Chaos is a mess. The latest version actually has an ~200% performance loss on physics.
GFX is a mess. The latest release lost 20fps for many projects.

The new features are a mess. There’s nothing but forum posts with “water don’t work”, “clouds don’t cloud”, Reflections don’t reflect. Etc. Etc. Etc.

To top it off there’s about 100 features they added as experimental, messed around with for a while, and left there unfinished. Including but not limited to real time texturing, the new hair groom which somehow apparently they called production ready, sub surf scattering has needed a .usf fix for about 3 official releases (over half a year)… etc. Could pile on issues I have either dealt with or have to live with for a full day.

I’m not sure there’s any hope of getting any official support for real time terrains or any feature request at all.
So, study. Make your own.

If you can pick, I think an octree implementation will outperform most voxel plugins avaliable. At least. My own experiments are rather promising.

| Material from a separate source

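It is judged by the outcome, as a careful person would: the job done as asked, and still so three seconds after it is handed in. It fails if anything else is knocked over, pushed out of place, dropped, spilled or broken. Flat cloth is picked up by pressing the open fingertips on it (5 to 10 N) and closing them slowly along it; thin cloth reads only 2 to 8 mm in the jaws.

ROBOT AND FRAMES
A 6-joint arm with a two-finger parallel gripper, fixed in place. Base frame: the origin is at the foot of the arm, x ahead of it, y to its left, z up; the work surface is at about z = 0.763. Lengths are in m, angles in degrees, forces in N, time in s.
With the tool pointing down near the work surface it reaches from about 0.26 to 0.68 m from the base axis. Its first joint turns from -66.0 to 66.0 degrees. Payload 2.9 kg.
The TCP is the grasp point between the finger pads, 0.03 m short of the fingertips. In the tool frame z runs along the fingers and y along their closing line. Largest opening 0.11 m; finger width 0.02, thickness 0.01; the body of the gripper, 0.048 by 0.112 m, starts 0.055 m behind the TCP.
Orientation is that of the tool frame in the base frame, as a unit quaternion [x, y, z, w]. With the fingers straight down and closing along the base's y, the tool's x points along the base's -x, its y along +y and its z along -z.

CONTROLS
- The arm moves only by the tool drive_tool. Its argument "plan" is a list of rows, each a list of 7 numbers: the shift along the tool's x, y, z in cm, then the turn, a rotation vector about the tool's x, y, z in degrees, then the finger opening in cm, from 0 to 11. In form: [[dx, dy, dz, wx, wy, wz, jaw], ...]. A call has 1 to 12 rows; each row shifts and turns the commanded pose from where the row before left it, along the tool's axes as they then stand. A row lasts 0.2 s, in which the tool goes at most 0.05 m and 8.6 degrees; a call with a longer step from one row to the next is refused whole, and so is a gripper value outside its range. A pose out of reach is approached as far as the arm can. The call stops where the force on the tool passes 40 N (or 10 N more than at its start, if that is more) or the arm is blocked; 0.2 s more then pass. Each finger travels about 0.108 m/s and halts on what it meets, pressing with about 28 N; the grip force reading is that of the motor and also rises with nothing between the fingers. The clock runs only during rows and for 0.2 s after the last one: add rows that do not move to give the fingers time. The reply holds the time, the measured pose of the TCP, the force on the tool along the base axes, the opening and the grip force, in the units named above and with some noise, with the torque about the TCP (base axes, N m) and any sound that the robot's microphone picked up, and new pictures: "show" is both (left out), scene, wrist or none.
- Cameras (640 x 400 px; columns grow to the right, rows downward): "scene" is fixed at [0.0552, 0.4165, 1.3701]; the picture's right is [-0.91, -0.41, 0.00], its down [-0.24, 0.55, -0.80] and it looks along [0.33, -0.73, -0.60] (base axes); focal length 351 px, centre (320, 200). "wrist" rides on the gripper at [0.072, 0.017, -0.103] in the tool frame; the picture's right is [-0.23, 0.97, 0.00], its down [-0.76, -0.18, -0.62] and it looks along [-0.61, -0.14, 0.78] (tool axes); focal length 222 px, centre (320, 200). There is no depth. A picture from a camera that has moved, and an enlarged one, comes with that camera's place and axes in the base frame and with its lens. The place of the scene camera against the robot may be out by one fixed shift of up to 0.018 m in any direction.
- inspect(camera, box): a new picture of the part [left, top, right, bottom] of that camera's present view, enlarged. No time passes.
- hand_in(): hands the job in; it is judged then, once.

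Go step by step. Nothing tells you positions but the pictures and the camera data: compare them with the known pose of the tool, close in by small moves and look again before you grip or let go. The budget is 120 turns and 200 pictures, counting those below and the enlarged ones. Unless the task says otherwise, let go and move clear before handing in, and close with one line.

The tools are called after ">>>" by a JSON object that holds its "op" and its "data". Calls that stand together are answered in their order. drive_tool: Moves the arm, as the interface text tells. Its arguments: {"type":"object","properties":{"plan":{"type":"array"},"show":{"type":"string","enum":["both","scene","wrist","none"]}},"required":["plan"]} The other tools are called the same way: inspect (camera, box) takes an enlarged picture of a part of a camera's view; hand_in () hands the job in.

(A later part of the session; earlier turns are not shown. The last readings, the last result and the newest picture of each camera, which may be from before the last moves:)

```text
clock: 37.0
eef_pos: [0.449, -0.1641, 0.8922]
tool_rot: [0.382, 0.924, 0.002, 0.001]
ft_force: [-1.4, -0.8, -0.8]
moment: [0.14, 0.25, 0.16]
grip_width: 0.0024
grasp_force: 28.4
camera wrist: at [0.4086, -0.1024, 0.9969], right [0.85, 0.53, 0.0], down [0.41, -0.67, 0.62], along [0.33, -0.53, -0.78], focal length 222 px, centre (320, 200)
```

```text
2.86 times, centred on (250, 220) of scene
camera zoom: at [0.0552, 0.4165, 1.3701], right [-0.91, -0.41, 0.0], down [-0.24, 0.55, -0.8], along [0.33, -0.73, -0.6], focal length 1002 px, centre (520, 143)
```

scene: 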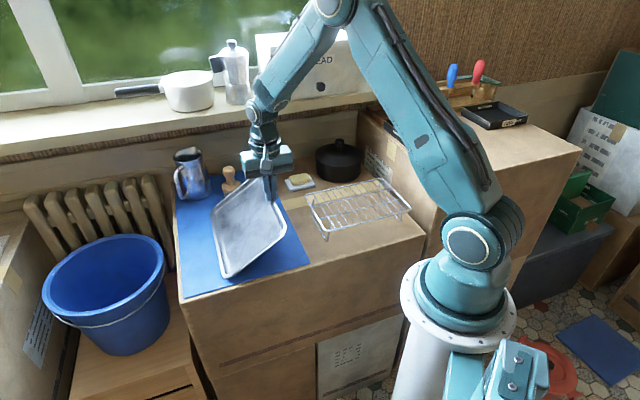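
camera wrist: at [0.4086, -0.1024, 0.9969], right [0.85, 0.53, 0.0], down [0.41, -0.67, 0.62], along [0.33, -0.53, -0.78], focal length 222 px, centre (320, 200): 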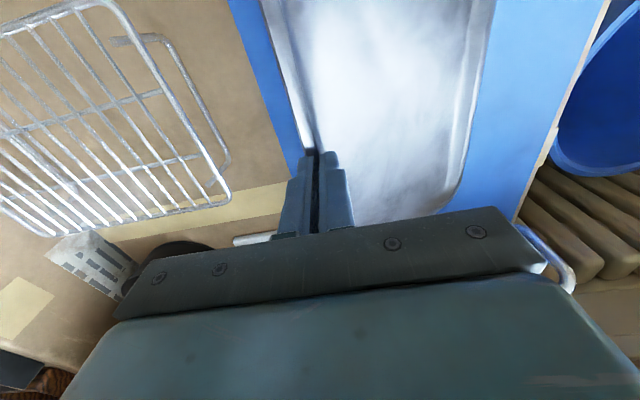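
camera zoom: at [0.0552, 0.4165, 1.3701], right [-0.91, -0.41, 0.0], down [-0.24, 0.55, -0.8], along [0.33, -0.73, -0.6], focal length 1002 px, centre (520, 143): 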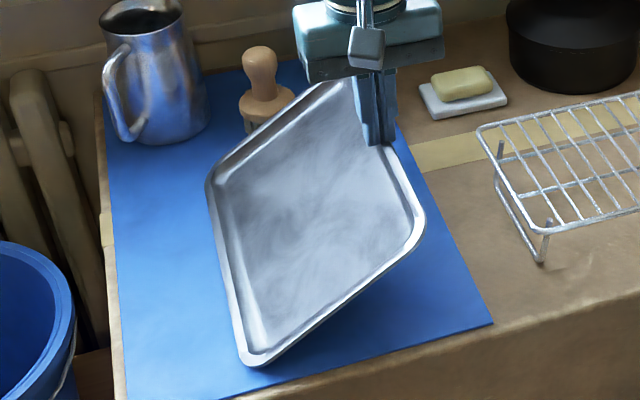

Overall the performance drops for other reasons like the engine wanting to load 100% of a mesh that is 10% on screen… when dealing with the default landscape this is particularly demanding and I would say the base cause of poor performance. According to what has been shown in the ue5 preview this won’t be an issue eventually.

It’s starting to sound like maybe jumping to Unreal maybe isn’t the best idea.

Sadly no. it should have been added long time ago since in game map editors are all the fuss now a days.

the work around is using runtime mesh component and making your own terrain system that is editable at run time, that is a lot of work to make it look and feel good that is why I have requested this feature many many times but always get a reply like you Epic don’t allow engine code in packaged products etc.